» **Task description**:
Make an exact copy of all the data.

» **Information supplied**:
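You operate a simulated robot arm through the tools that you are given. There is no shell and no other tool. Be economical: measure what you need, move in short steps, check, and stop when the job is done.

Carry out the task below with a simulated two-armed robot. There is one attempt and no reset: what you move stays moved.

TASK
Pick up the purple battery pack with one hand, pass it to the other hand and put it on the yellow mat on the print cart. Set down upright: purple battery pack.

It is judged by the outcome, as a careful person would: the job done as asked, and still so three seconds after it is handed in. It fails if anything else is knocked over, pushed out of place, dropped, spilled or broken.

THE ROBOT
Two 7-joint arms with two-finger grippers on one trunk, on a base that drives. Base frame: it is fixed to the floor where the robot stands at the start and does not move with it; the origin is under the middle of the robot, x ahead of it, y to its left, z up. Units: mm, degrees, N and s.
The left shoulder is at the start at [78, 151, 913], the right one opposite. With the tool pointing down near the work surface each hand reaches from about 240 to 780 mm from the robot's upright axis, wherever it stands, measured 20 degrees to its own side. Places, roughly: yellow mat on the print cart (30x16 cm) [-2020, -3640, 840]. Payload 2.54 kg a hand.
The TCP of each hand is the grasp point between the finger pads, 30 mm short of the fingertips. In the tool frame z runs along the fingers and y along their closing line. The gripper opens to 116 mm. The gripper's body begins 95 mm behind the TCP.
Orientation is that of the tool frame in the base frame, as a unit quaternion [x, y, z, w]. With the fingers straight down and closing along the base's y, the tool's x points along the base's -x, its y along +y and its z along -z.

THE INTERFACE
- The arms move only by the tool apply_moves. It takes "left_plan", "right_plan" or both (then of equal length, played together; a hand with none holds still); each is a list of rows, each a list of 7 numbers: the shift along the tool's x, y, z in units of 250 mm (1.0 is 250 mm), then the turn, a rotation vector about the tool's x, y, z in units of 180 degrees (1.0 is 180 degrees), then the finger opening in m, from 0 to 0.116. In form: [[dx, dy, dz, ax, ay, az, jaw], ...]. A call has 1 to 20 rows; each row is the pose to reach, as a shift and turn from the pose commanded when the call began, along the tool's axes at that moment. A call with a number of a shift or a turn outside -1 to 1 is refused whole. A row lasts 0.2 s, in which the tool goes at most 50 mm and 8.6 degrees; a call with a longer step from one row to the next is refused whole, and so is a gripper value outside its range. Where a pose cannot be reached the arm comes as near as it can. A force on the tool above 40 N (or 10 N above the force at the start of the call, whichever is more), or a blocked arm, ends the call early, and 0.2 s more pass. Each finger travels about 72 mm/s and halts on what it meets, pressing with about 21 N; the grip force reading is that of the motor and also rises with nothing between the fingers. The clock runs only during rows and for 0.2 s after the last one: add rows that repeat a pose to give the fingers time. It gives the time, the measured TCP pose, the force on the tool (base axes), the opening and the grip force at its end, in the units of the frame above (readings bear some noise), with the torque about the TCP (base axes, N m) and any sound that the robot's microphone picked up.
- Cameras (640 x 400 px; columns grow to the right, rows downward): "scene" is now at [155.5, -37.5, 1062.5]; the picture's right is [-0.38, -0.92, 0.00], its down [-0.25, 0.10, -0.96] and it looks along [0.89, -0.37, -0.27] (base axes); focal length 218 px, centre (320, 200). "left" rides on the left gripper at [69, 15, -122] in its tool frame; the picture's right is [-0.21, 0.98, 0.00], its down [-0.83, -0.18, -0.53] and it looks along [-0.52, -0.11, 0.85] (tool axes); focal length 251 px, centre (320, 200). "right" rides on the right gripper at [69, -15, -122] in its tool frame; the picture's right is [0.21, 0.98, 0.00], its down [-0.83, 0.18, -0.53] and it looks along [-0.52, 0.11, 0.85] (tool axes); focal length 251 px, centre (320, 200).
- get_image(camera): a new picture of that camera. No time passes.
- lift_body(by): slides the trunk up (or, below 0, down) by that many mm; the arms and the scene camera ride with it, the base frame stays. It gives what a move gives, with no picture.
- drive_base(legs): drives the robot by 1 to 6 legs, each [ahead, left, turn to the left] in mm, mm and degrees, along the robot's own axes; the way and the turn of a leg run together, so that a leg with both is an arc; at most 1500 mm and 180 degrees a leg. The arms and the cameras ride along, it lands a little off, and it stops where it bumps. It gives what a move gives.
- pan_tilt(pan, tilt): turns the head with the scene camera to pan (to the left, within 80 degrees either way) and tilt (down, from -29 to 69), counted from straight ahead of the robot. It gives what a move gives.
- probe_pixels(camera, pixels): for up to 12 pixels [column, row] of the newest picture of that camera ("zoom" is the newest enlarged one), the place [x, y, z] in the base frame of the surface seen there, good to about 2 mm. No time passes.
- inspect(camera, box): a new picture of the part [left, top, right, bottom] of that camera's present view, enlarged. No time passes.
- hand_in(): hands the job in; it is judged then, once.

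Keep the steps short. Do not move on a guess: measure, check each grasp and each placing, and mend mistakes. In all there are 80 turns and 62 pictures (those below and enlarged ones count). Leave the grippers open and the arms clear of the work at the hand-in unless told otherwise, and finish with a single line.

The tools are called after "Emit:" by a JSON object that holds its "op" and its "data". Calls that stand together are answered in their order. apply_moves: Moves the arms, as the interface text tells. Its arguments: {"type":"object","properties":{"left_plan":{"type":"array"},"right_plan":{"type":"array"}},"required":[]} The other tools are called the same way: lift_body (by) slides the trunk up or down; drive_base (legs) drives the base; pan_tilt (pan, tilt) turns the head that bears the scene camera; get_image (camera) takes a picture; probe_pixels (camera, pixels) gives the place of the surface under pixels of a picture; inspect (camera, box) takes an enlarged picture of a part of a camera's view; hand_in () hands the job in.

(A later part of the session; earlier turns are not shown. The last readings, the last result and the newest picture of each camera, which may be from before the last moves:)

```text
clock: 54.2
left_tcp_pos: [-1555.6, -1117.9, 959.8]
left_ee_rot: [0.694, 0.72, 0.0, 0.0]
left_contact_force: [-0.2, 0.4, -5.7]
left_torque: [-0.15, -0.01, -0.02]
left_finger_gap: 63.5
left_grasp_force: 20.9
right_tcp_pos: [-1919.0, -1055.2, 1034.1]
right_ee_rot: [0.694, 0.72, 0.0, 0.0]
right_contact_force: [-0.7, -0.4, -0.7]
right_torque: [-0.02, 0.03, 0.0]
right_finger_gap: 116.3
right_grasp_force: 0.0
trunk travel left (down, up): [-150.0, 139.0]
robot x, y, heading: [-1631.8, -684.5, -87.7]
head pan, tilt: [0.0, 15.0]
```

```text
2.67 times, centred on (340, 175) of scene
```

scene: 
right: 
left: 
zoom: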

» **Written response**:
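You operate a simulated robot arm through the tools that you are given. There is no shell and no other tool. Be economical: measure what you need, move in short steps, check, and stop when the job is done.

Carry out the task below with a simulated two-armed robot. There is one attempt and no reset: what you move stays moved.

TASK
Pick up the purple battery pack with one hand, pass it to the other hand and put it on the yellow mat on the print cart. Set down upright: purple battery pack.

It is judged by the outcome, as a careful person would: the job done as asked, and still so three seconds after it is handed in. It fails if anything else is knocked over, pushed out of place, dropped, spilled or broken.

THE ROBOT
Two 7-joint arms with two-finger grippers on one trunk, on a base that drives. Base frame: it is fixed to the floor where the robot stands at the start and does not move with it; the origin is under the middle of the robot, x ahead of it, y to its left, z up. Units: mm, degrees, N and s.
The left shoulder is at the start at [78, 151, 913], the right one opposite. With the tool pointing down near the work surface each hand reaches from about 240 to 780 mm from the robot's upright axis, wherever it stands, measured 20 degrees to its own side. Places, roughly: yellow mat on the print cart (30x16 cm) [-2020, -3640, 840]. Payload 2.54 kg a hand.
The TCP of each hand is the grasp point between the finger pads, 30 mm short of the fingertips. In the tool frame z runs along the fingers and y along their closing line. The gripper opens to 116 mm. The gripper's body begins 95 mm behind the TCP.
Orientation is that of the tool frame in the base frame, as a unit quaternion [x, y, z, w]. With the fingers straight down and closing along the base's y, the tool's x points along the base's -x, its y along +y and its z along -z.

THE INTERFACE
- The arms move only by the tool apply_moves. It takes "left_plan", "right_plan" or both (then of equal length, played together; a hand with none holds still); each is a list of rows, each a list of 7 numbers: the shift along the tool's x, y, z in units of 250 mm (1.0 is 250 mm), then the turn, a rotation vector about the tool's x, y, z in units of 180 degrees (1.0 is 180 degrees), then the finger opening in m, from 0 to 0.116. In form: [[dx, dy, dz, ax, ay, az, jaw], ...]. A call has 1 to 20 rows; each row is the pose to reach, as a shift and turn from the pose commanded when the call began, along the tool's axes at that moment. A call with a number of a shift or a turn outside -1 to 1 is refused whole. A row lasts 0.2 s, in which the tool goes at most 50 mm and 8.6 degrees; a call with a longer step from one row to the next is refused whole, and so is a gripper value outside its range. Where a pose cannot be reached the arm comes as near as it can. A force on the tool above 40 N (or 10 N above the force at the start of the call, whichever is more), or a blocked arm, ends the call early, and 0.2 s more pass. Each finger travels about 72 mm/s and halts on what it meets, pressing with about 21 N; the grip force reading is that of the motor and also rises with nothing between the fingers. The clock runs only during rows and for 0.2 s after the last one: add rows that repeat a pose to give the fingers time. It gives the time, the measured TCP pose, the force on the tool (base axes), the opening and the grip force at its end, in the units of the frame above (readings bear some noise), with the torque about the TCP (base axes, N m) and any sound that the robot's microphone picked up.
- Cameras (640 x 400 px; columns grow to the right, rows downward): "scene" is now at [155.5, -37.5, 1062.5]; the picture's right is [-0.38, -0.92, 0.00], its down [-0.25, 0.10, -0.96] and it looks along [0.89, -0.37, -0.27] (base axes); focal length 218 px, centre (320, 200). "left" rides on the left gripper at [69, 15, -122] in its tool frame; the picture's right is [-0.21, 0.98, 0.00], its down [-0.83, -0.18, -0.53] and it looks along [-0.52, -0.11, 0.85] (tool axes); focal length 251 px, centre (320, 200). "right" rides on the right gripper at [69, -15, -122] in its tool frame; the picture's right is [0.21, 0.98, 0.00], its down [-0.83, 0.18, -0.53] and it looks along [-0.52, 0.11, 0.85] (tool axes); focal length 251 px, centre (320, 200).
- get_image(camera): a new picture of that camera. No time passes.
- lift_body(by): slides the trunk up (or, below 0, down) by that many mm; the arms and the scene camera ride with it, the base frame stays. It gives what a move gives, with no picture.
- drive_base(legs): drives the robot by 1 to 6 legs, each [ahead, left, turn to the left] in mm, mm and degrees, along the robot's own axes; the way and the turn of a leg run together, so that a leg with both is an arc; at most 1500 mm and 180 degrees a leg. The arms and the cameras ride along, it lands a little off, and it stops where it bumps. It gives what a move gives.
- pan_tilt(pan, tilt): turns the head with the scene camera to pan (to the left, within 80 degrees either way) and tilt (down, from -29 to 69), counted from straight ahead of the robot. It gives what a move gives.
- probe_pixels(camera, pixels): for up to 12 pixels [column, row] of the newest picture of that camera ("zoom" is the newest enlarged one), the place [x, y, z] in the base frame of the surface seen there, good to about 2 mm. No time passes.
- inspect(camera, box): a new picture of the part [left, top, right, bottom] of that camera's present view, enlarged. No time passes.
- hand_in(): hands the job in; it is judged then, once.

Keep the steps short. Do not move on a guess: measure, check each grasp and each placing, and mend mistakes. In all there are 80 turns and 62 pictures (those below and enlarged ones count). Leave the grippers open and the arms clear of the work at the hand-in unless told otherwise, and finish with a single line.

The tools are called after "Emit:" by a JSON object that holds its "op" and its "data". Calls that stand together are answered in their order. apply_moves: Moves the arms, as the interface text tells. Its arguments: {"type":"object","properties":{"left_plan":{"type":"array"},"right_plan":{"type":"array"}},"required":[]} The other tools are called the same way: lift_body (by) slides the trunk up or down; drive_base (legs) drives the base; pan_tilt (pan, tilt) turns the head that bears the scene camera; get_image (camera) takes a picture; probe_pixels (camera, pixels) gives the place of the surface under pixels of a picture; inspect (camera, box) takes an enlarged picture of a part of a camera's view; hand_in () hands the job in.

(A later part of the session; earlier turns are not shown. The last readings, the last result and the newest picture of each camera, which may be from before the last moves:)

```text
clock: 54.2
left_tcp_pos: [-1555.6, -1117.9, 959.8]
left_ee_rot: [0.694, 0.72, 0.0, 0.0]
left_contact_force: [-0.2, 0.4, -5.7]
left_torque: [-0.15, -0.01, -0.02]
left_finger_gap: 63.5
left_grasp_force: 20.9
right_tcp_pos: [-1919.0, -1055.2, 1034.1]
right_ee_rot: [0.694, 0.72, 0.0, 0.0]
right_contact_force: [-0.7, -0.4, -0.7]
right_torque: [-0.02, 0.03, 0.0]
right_finger_gap: 116.3
right_grasp_force: 0.0
trunk travel left (down, up): [-150.0, 139.0]
robot x, y, heading: [-1631.8, -684.5, -87.7]
head pan, tilt: [0.0, 15.0]
```

```text
2.67 times, centred on (340, 175) of scene
```

scene: 
right: 
left: 
zoom: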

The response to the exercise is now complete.